Problems
1. Quote the source word for word, starting at "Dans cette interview" and ending with "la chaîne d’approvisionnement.".
2. Write what comes next in the source.

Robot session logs
#####

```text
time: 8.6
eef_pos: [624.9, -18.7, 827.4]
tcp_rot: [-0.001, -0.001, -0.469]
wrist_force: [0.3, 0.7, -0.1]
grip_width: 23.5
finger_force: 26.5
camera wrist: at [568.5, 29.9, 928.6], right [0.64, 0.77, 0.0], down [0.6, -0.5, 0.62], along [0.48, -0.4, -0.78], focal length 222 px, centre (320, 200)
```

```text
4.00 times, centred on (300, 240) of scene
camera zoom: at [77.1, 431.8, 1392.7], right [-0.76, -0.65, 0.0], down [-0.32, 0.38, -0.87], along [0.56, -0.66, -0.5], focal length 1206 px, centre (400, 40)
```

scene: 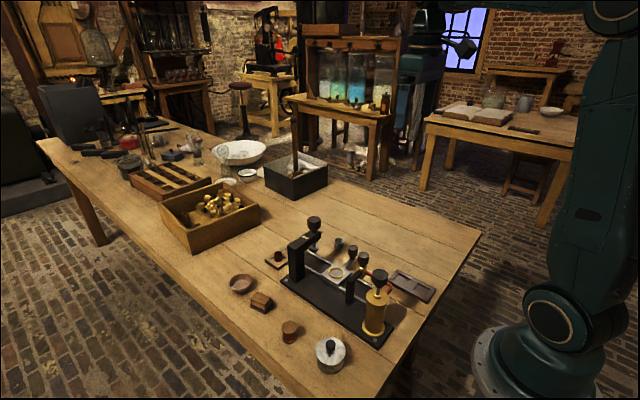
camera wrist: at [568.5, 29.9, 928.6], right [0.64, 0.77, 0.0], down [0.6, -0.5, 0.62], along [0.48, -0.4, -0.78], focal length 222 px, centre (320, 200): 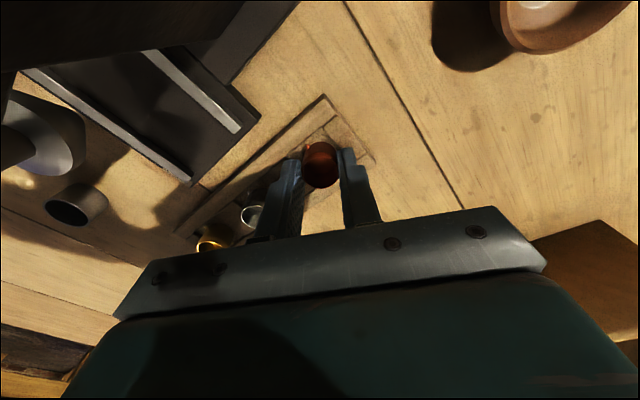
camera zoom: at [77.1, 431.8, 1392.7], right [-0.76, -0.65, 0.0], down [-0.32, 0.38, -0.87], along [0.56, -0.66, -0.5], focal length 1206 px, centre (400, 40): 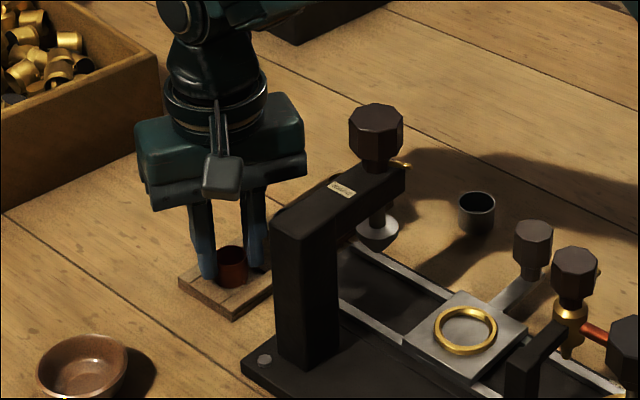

#####

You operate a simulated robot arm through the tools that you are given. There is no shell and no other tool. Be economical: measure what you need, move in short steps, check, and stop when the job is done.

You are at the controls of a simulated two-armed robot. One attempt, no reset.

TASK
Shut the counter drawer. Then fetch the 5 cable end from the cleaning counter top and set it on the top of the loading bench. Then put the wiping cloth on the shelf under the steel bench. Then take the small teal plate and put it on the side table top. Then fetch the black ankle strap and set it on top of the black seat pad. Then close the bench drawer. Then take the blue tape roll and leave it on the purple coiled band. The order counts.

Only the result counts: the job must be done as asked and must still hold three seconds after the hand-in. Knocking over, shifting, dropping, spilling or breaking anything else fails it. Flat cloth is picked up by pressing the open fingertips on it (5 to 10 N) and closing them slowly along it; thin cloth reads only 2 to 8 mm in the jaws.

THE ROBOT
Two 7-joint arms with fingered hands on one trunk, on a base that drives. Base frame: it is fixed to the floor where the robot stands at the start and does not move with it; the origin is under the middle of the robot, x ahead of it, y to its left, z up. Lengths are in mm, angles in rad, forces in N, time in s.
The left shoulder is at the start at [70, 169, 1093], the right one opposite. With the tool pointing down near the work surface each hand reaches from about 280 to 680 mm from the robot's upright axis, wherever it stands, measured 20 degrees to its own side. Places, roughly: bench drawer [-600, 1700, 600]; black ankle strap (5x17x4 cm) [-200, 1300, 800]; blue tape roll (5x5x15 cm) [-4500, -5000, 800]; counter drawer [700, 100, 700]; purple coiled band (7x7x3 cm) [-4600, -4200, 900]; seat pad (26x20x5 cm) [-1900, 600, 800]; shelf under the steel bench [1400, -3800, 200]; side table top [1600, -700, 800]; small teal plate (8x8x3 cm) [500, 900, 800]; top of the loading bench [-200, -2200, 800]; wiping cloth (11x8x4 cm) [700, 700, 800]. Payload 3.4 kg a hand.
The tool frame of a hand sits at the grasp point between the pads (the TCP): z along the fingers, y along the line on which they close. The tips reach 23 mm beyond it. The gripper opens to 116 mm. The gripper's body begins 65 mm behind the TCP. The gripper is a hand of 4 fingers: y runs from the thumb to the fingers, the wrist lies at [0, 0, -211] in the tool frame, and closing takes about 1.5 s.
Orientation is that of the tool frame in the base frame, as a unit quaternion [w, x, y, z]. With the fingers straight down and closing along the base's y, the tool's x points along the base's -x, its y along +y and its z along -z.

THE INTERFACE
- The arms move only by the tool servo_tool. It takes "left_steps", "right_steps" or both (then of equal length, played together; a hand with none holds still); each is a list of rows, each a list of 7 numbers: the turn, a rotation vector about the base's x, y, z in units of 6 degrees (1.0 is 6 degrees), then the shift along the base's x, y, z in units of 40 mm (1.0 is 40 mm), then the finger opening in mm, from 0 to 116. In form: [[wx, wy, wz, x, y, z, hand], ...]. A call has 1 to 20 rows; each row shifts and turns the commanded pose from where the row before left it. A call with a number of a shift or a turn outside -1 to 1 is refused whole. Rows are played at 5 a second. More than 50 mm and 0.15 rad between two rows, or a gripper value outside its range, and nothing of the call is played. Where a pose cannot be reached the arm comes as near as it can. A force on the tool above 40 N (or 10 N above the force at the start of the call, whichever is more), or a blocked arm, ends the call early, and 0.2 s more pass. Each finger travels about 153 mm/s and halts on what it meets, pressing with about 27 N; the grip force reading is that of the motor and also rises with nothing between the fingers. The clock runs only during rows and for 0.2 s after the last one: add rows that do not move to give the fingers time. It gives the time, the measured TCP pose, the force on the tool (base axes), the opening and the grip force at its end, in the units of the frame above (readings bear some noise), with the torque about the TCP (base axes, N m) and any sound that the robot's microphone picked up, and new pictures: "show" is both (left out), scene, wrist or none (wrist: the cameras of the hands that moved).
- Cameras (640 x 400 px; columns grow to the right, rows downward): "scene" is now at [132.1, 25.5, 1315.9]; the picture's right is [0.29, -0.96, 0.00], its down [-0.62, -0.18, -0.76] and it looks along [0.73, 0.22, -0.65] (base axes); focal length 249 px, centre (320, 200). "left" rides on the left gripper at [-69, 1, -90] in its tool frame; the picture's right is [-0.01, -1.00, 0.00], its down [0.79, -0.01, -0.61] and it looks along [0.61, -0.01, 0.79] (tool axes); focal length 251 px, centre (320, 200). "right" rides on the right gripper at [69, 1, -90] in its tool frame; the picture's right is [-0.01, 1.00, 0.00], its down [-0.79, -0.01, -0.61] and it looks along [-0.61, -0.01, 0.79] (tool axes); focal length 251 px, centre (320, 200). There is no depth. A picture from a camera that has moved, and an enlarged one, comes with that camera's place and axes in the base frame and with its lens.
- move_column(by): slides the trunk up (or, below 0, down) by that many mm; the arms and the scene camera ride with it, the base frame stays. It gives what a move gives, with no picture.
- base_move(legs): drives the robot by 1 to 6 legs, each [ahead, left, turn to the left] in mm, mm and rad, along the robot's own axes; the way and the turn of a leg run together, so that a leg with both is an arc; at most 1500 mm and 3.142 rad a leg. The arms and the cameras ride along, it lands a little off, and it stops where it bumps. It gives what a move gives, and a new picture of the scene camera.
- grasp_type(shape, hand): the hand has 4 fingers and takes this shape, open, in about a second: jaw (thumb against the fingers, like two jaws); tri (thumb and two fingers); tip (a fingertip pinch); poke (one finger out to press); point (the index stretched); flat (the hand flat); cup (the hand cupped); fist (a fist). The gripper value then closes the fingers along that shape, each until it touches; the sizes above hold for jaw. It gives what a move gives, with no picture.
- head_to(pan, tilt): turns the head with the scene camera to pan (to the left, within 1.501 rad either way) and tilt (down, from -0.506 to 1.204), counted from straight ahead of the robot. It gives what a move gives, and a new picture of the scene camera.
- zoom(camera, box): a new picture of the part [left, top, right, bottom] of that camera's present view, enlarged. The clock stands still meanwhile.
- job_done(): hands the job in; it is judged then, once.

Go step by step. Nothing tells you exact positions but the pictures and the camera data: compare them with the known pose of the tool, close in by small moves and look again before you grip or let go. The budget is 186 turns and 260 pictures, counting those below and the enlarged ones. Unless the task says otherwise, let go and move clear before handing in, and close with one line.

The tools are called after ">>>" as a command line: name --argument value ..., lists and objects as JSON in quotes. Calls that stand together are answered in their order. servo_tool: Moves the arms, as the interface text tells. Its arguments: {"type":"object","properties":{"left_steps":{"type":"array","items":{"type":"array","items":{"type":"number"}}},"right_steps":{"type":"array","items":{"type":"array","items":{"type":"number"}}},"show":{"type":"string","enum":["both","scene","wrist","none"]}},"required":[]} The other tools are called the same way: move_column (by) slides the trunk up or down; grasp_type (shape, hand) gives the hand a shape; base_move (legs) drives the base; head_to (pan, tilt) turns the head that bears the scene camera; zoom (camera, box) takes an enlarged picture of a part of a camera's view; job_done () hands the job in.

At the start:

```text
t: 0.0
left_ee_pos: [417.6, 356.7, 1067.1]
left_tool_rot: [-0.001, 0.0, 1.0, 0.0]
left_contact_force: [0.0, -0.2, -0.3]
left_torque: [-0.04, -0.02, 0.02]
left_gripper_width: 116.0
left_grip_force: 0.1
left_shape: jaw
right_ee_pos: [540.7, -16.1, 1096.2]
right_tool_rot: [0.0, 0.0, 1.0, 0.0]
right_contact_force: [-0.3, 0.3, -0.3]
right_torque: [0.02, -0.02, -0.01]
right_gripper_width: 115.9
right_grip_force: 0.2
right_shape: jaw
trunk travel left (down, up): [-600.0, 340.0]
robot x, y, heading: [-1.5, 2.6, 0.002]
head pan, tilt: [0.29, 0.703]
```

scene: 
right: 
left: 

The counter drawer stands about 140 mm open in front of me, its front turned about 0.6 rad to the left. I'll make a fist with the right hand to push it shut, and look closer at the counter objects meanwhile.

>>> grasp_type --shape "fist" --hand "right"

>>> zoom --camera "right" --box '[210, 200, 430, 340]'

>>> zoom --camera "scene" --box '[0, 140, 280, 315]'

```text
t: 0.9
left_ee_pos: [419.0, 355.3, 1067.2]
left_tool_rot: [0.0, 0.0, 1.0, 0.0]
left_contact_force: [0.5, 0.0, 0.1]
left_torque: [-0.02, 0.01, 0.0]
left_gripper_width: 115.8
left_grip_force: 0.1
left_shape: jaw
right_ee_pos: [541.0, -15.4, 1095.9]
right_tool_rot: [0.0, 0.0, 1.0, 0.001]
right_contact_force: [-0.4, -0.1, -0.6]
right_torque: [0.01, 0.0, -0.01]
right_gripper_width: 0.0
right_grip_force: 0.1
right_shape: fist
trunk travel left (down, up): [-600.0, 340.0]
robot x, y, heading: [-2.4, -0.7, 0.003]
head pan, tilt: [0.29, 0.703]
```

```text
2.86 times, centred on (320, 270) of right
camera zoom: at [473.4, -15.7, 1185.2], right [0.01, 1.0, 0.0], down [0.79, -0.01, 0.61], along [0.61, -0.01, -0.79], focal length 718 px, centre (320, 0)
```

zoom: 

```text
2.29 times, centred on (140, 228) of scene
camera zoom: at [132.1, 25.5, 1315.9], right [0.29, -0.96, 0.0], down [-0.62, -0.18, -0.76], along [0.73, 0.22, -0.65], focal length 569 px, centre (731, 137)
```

#####

Source
Prendre conscience des risques existants et analyser les dangers concrets pour son entreprise constitue une première étape importante. Le thème de la cybercriminalité, en particulier, est encore trop souvent sous-estimé: selon les données de PwC, une attaque par ransomware a lieu toutes les onze secondes contre une entreprise suisse. Pour en savoir plus, rendez-vous sur La cible du lien s'ouvre dans une nouvelle fenêtre pwc.ch.

Dans cette interview avec une experte, vous en apprendrez plus sur la manière d’accroître la résilience de votre entreprise, de la cybersécurité jusqu’à la chaîne d’approvisionnement.

Entretien avec une experte: quelles sont les mesures qui augmentent la résilience de l’entreprise en période d’incertitude économique?

Nous avons demandé à Mirjam Gruber-Durrer, professeure et docteure en droit, comment renforcer la résilience des entreprises. Dans le cadre d’une interview, l’experte en board management souligne également les obligations légales qui incombent à la direction de l’entreprise en matière de résilience et de gestion intégrale des risques.

Professeure et docteure en droit, Mirjam Gruber-Durrer est avocate; elle est chargée de cours en gestion normative des conseils d’administration à la Haute école de Lucerne, section Économie.

Comment les PME peuvent-elles identifier les menaces potentielles?

Il convient tout d’abord de noter que, même dans une PME, le conseil d’administration (ou plus généralement l’organe de direction suprême) est responsable de la conception, de la mise en œuvre et de la surveillance de la gestion intégrale des risques. Cette obligation légale s’applique indépendamment du secteur et de la forme juridique et concerne donc également les pouvoirs publics.

#####

Responses to the exercise
1.
Dans cette interview avec une experte, vous en apprendrez plus sur la manière d’accroître la résilience de votre entreprise, de la cybersécurité jusqu’à la chaîne d’approvisionnement.

2.
Dans le cadre de l’identification des risques, le conseil d’administration doit se poser la question centrale de la gestion des risques: que peut-il arriver de pire dans notre entreprise?

Dans la pratique, il manque souvent de l’imagination pour répondre à cette question et la gestion des risques est encore souvent considérée comme secondaire. De plus, de nombreuses entreprises continuent à travailler avec des risques individuels statiques. Étant donné que la réalité est plus dynamique et plus complexe, cette méthode ne suffit pas pour appréhender de manière adéquate des phénomènes tels que les cyberattaques, les ruptures de la chaîne d’approvisionnement ou les tensions géopolitiques. Les entreprises devraient donc développer des scénarios complets, notamment pour identifier les «risques émergents» .

Quelles mesures recommandez-vous de manière générale pour gagner en résilience?

Afin d’augmenter la résilience de l’entreprise, le conseil d’administration doit gérer quatre domaines d’action, conformément à notre modèle de conseil d’administration de Lucerne:

  • Gouvernance: direction et contrôle de l’entreprise.
  • Gestion des activités: activités opérationnelles telles que le service à la clientèle et la prospection.
  • Développement des activités: développement des performances et initiatives stratégiques.
  • Ressources: tous les domaines d’action ont un impact sur les ressources de l’entreprise.

Afin que le conseil d’administration puisse gérer ces quatre domaines d’action avec soin et accroître la résilience de l’entreprise, il a besoin non seulement d’une gestion des risques intégrale, mais aussi d’une gestion des opportunités à l’échelle de l’entreprise. C’est l’une des compétences clés de tout conseil d’administration lorsqu’il s’agit de concevoir et de maintenir une entreprise viable à long terme.
 

Comment les entreprises peuvent-elles renforcer leur résilience financière en période de crise?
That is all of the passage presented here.